-- Start --

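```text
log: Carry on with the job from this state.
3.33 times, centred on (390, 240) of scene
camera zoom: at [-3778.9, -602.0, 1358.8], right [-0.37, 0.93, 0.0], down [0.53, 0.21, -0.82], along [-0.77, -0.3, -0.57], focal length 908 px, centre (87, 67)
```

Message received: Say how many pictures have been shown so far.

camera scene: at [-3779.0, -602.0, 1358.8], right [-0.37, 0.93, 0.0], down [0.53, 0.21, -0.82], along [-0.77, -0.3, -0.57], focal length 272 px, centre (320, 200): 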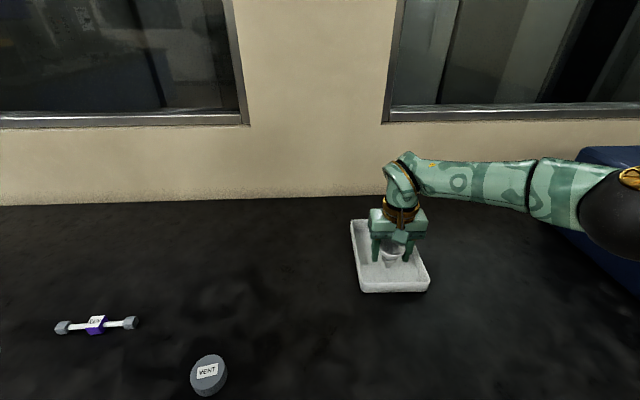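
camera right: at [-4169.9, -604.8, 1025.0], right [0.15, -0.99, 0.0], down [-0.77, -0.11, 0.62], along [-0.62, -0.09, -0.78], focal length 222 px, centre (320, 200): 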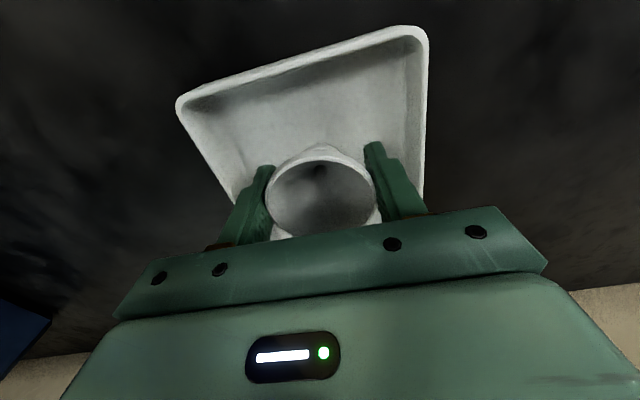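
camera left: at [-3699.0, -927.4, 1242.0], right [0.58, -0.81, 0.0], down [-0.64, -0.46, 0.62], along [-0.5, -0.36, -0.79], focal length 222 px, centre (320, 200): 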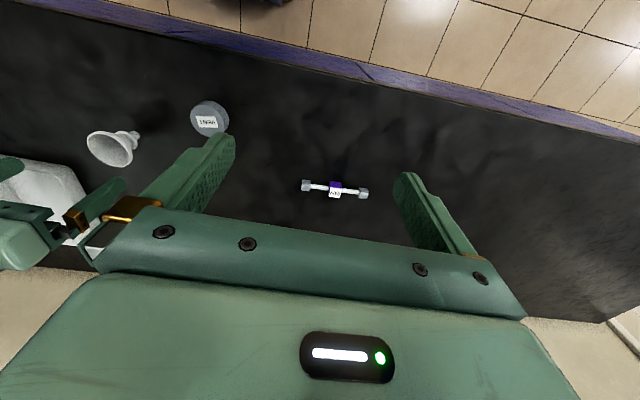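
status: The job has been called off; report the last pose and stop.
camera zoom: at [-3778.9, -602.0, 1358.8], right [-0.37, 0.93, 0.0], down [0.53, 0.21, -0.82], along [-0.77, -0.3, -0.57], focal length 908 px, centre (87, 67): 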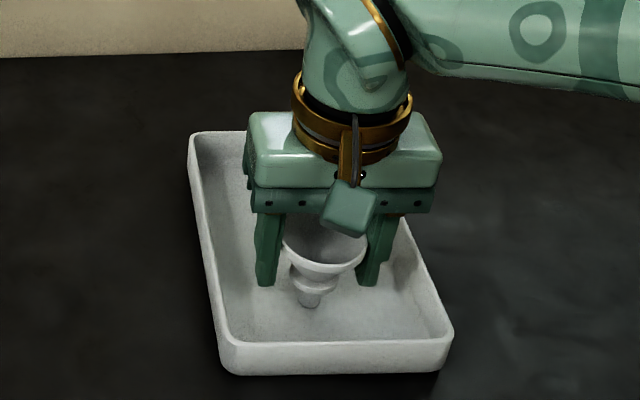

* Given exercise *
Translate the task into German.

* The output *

-- End --

* Given exercise *
Which lines of the data above contain "been"? Copy each one.

* The output *
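Message received: Say how many pictures have been shown so far.
status: The job has been called off; report the last pose and stop.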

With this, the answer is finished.